VPI Price Study Contradicts U.S. Numbers

U.S. veterinarians charged more for wellness visits but less for medical care over a five-year period, insurance claims show.

Is the cost of veterinary care rising or falling? It depends.

The U.S. government’s Consumer Price Index for the years 2009 to 2013 revealed veterinary inflation of 15 percent.

Veterinary Pet Insurance of Brea, Calif., provided Purdue University economists with millions of customer insurance claims and learned that prices actually declined by 1 percent over the same period.

Why the discrepancy? The answer is a mystery, but VPI executives have some theories.

“The difference … is that our singular focus was to analyze veterinary pricing trends based on more than 5.3 million actual medical claims rather than a few hundred phone surveys, providing us a much clearer look at these trends,” President Scott Liles said.

VPI’s chief veterinary officer, Carol McConnell, DVM, MBA, suggested that some veterinarians may have chosen to give clients a break.

“It could be the associate vet saying, ‘I feel so bad for Mrs. Johnson, I’m not going to charge her the list price. I’m going to look for something a little less expensive on the price sheet,’” Dr. McConnell said.

She also gave the example of a canine ear infection—a frequent problem—and how a veterinarian may rely on experience to omit a diagnostic step or two.

Traditionally, “You have an exam and an ear swab and have someone look under the microscope to verify that it’s yeast overgrowth and all that, and then you prescribe Otomax,” McConnell said.
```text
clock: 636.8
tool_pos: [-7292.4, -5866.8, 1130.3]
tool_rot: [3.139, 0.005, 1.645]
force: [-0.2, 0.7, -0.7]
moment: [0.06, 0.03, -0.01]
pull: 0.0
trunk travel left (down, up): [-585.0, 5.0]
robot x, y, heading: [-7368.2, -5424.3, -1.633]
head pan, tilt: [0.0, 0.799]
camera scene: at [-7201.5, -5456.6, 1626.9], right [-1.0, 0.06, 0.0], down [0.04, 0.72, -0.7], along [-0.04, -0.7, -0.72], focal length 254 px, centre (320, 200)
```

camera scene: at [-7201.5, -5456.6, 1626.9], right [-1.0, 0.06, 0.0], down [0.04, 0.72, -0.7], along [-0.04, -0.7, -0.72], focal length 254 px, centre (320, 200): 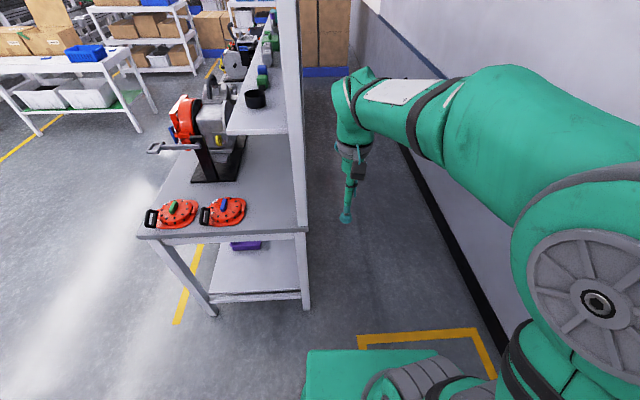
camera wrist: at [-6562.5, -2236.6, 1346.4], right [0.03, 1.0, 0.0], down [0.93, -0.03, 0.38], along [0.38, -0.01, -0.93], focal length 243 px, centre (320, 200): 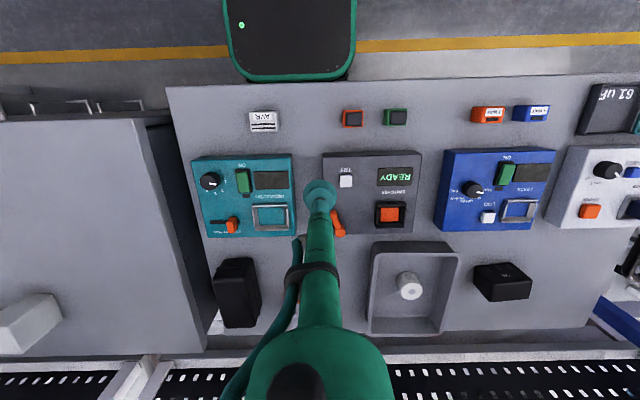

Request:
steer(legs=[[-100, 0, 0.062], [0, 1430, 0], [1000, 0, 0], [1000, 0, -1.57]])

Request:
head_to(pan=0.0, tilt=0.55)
“We knew consumers were really cautious with their money [during the recession],” she noted. “Did we start treating ear infections without doing a full workup? Are we skipping the swab and the microscope and going straight to the Otomax because we’re trying to get that bill a little lower so she can still get that diagnosis of otitis externa but the dog gets the medication and we’re done?

“Or is it that Otomax works so well that people stop doing the ear swab because they know, ‘I don’t even have to go through the trouble. Otomax is such a great drug, it’s effective. I don’t have to do all my usual diagnostics.’”

The results of the Nationwide/Purdue Veterinary Price Index were not the same across the board. Prices for wellness services climbed by 8 percent, according to the data, but medical care bills dropped by 2 percent.

The overall 1 percent decline was a weighted average because three-fourths of what customers submitted claims for was medical care and the rest was wellness-related. In addition, all the patients were dogs, the bulk of VPI’s business.

Regional differences were discovered. The value of insurance claims fell by 3.1 percent in the western United States, compared with declines of 1.6 percent in the Midwest, 0.5 percent in the South and 0.2 percent in the Northwest.

The average visit in the West ran $225, the most in the nation. Because of the higher invoices, those practitioners may have applied more downward pressure, McConnell said.

For whatever reason, veterinarians didn’t hesitate to raise prices on wellness services.

“You can’t blame the product manufacturers for this,” McConnell said. “You can’t say, ‘Oh, those flea and tick guys are bumping up the prices.’ This is veterinarians choosing to raise [the price of] their wellness exam.”

VPI, a subsidiary of the Nationwide conglomerate, isn’t done crunching numbers with Purdue’s Krannert School of Management. Quarterly updates are planned, and the next one will look at veterinary pricing for VPI’s feline patients.